▶ **Excerpt to read**
* START *

Is Circularity a Sustainable Reality in the Fashion Supply Chain Today?

Circularity has become a buzzword globally in discussions about sustainability. Every conscious brand wants it to be a key value for their business.
Circularity is when a product is designed and developed while considering its end-of-life (EOL). In a circular economy, the products go back into the supply chain instead of the landfill (referred to as ‘closing the loop’); therefore, no waste is generated. Are the prevalent solutions ‘closing the loop’, and are planet-friendly? Let’s explore these below.

We often discuss circular solutions like reuse, upcycle, thrift, donate, etc. These are all mindful conscious steps brands and customers take to deflect the ‘Use and throw’ mindset propagated by fashion trends.

* END *

▶ **Data lines**
* START *

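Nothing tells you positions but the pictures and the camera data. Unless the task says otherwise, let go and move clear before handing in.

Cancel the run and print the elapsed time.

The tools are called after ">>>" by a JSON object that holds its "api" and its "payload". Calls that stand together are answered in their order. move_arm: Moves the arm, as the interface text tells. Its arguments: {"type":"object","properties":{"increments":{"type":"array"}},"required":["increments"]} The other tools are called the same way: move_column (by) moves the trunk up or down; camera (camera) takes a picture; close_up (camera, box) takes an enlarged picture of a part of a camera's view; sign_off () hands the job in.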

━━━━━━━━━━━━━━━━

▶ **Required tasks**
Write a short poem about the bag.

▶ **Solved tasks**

* END *

▶ **Required tasks**
[1] Quote the excerpt to read word for word, starting at "Circularity is when" and ending with "by fashion trends.".
[2] Produce the text that comes next in the excerpt to read.

▶ **Solved tasks**
[1]
Circularity is when a product is designed and developed while considering its end-of-life (EOL). In a circular economy, the products go back into the supply chain instead of the landfill (referred to as ‘closing the loop’); therefore, no waste is generated. Are the prevalent solutions ‘closing the loop’, and are planet-friendly? Let’s explore these below.

We often discuss circular solutions like reuse, upcycle, thrift, donate, etc. These are all mindful conscious steps brands and customers take to deflect the ‘Use and throw’ mindset propagated by fashion trends.

[2]
This ‘Use-and-throw’ mindset encourages a system of designing clothes and trends meant to be disposable within a short duration. Moreover, it leads to business models that thrive on producing large quantities, using environmentally polluting processes and harmful materials and dyes with unfair labour practices. This intent harms the planet and the people: from the collection’s inception to its end at the landfills (where all the clothes end).

Fashion and sweatshops also have a dark reality of poor treatment of workers. The documentary, The True Cost, followed by the Fashion Revolution movement, has created global awareness regarding how the fashion industry systems have encouraged modern slavery in third-world countries. Also, the fashion and textile industry is reportedly the second most polluting industry after automobiles.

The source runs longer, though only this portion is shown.